ANTEC Corporation ("ANTEC"), which is in the business of designing,
engineering, manufacturing and distributing cable television products, and
approximately 18.5% owned by Anixter International Inc., an Affiliate of the
General Partner, is obligated to the Partnership under a lease of office space
at Prentice Plaza. During the three months ended March 31, 1998, ANTEC paid
$91,500 in rents and reimbursements of expenses. The Partnership owns a 50%
joint venture interest in these amounts. The per square foot rent paid by ANTEC
is comparable to that paid by other tenants at Prentice Plaza.
 
Manufactured Home Communities, Inc. ("MHC"), a real estate investment trust,
which is an Affiliate of the General Partner and in the business of owning and
operating mobil home communities, is obligated to the Partnership under a lease
of office space at Prentice Plaza. During the three months ended March 31,
1998, MHC paid $12,500 in rents and reimbursements of expenses.
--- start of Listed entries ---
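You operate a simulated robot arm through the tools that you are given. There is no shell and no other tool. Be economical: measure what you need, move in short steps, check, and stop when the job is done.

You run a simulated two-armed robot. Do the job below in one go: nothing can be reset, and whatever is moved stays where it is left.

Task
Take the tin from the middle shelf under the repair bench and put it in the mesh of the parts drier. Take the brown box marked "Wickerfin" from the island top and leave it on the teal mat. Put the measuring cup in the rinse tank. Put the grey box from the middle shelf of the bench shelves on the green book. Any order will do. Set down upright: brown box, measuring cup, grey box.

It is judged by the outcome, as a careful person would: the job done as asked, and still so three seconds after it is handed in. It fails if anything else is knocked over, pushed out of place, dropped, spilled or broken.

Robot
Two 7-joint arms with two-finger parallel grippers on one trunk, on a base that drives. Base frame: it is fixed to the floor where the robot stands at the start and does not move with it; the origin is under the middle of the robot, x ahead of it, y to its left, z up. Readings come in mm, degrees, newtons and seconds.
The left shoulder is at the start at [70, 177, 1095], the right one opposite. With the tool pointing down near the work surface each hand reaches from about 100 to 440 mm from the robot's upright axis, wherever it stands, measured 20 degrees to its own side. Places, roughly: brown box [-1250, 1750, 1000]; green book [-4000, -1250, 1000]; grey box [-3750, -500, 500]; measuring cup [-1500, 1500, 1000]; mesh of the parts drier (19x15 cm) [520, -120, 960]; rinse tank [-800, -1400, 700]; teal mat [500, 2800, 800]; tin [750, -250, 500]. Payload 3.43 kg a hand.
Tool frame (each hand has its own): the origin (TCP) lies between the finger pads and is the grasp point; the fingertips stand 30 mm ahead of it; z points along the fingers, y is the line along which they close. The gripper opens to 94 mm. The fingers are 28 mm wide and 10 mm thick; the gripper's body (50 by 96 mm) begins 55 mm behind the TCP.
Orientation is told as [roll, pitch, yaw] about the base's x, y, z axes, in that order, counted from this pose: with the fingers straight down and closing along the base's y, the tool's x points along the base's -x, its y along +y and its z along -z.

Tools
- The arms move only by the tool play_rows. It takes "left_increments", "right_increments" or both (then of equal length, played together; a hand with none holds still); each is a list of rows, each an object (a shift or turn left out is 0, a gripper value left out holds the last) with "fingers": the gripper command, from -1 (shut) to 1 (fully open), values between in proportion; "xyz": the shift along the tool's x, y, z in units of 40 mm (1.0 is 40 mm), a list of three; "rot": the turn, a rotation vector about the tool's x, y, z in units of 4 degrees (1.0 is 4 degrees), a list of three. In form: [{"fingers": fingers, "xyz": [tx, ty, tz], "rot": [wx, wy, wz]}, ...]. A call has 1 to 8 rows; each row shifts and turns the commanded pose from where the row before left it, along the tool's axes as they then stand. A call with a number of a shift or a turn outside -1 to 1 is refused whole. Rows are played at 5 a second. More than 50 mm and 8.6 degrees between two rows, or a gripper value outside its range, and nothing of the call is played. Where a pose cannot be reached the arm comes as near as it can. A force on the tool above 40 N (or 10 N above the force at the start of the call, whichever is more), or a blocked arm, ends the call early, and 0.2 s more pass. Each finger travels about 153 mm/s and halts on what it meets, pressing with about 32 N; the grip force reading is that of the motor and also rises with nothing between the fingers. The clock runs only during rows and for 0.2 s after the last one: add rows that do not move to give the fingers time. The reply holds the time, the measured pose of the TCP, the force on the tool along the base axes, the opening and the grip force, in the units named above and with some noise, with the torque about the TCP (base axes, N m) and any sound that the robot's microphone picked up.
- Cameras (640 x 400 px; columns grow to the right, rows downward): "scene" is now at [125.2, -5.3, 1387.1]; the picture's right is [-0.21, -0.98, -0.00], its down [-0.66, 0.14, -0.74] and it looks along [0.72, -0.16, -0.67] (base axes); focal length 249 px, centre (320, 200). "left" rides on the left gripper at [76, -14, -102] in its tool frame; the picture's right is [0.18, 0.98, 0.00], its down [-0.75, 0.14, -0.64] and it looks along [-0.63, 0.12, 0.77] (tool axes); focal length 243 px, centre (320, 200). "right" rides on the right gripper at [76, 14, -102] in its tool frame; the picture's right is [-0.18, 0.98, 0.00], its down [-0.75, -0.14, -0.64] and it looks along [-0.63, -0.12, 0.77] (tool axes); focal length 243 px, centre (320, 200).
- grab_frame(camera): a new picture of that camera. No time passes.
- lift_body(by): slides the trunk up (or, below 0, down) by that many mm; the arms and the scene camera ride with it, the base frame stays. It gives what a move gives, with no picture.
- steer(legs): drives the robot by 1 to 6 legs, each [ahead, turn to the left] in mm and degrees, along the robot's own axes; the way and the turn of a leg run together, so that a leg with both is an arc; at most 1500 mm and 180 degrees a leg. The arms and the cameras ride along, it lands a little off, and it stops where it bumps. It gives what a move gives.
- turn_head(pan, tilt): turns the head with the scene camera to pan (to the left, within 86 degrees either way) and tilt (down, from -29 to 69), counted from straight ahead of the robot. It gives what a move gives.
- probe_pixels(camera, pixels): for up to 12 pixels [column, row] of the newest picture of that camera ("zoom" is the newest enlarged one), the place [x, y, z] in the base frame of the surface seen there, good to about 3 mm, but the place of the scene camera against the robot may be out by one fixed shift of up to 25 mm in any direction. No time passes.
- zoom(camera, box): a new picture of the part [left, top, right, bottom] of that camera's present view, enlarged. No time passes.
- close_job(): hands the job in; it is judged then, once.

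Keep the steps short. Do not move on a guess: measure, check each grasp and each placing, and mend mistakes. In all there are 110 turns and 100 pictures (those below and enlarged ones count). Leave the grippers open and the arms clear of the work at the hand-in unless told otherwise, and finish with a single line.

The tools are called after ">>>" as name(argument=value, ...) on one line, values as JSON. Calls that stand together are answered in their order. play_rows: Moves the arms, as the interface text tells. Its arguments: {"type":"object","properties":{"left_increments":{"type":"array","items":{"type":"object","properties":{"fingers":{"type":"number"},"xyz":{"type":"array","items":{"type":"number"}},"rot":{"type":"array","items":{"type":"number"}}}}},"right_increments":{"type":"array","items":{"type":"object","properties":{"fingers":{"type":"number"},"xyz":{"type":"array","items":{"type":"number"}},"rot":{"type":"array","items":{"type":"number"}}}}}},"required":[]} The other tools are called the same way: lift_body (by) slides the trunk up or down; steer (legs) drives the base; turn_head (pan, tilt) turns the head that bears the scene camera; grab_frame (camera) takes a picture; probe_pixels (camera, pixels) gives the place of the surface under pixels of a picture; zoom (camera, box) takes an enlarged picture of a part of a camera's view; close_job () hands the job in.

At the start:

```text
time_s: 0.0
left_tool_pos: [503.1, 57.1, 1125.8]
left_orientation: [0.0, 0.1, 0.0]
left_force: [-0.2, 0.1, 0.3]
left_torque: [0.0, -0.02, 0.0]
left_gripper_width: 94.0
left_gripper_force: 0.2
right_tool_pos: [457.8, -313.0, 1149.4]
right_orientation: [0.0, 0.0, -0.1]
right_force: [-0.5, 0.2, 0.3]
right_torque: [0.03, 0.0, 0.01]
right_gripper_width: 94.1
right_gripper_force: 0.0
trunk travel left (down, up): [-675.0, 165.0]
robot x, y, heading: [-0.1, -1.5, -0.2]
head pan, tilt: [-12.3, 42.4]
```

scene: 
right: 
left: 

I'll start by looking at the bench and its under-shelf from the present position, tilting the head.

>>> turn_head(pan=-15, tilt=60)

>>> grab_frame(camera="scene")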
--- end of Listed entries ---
The Partnership
owns a 50% joint venture interest in these amounts. The per square foot rent
paid by MHC is comparable to that paid by other tenants at Prentice Plaza.
 
On-site property management for certain of the Partnership's properties is
provided by independent real estate management companies for fees ranging from
3% to 6% of gross rents received by the properties. In addition, Affiliates of
the General Partner provide on-site property management, leasing and
supervisory services for fees based upon various percentage rates of gross
rents for certain of the properties. These fees range from 1% to 6% based upon
the terms of the individual management agreements.
 
3. FRONT-END FEES LOAN PAYABLE TO AFFILIATE:
 
The Partnership borrowed from an Affiliate of the General Partner an amount
needed for the payment of securities sales commissions, Offering and
Organizational Expenses and other Front-End Fees, other than Acquisition Fees.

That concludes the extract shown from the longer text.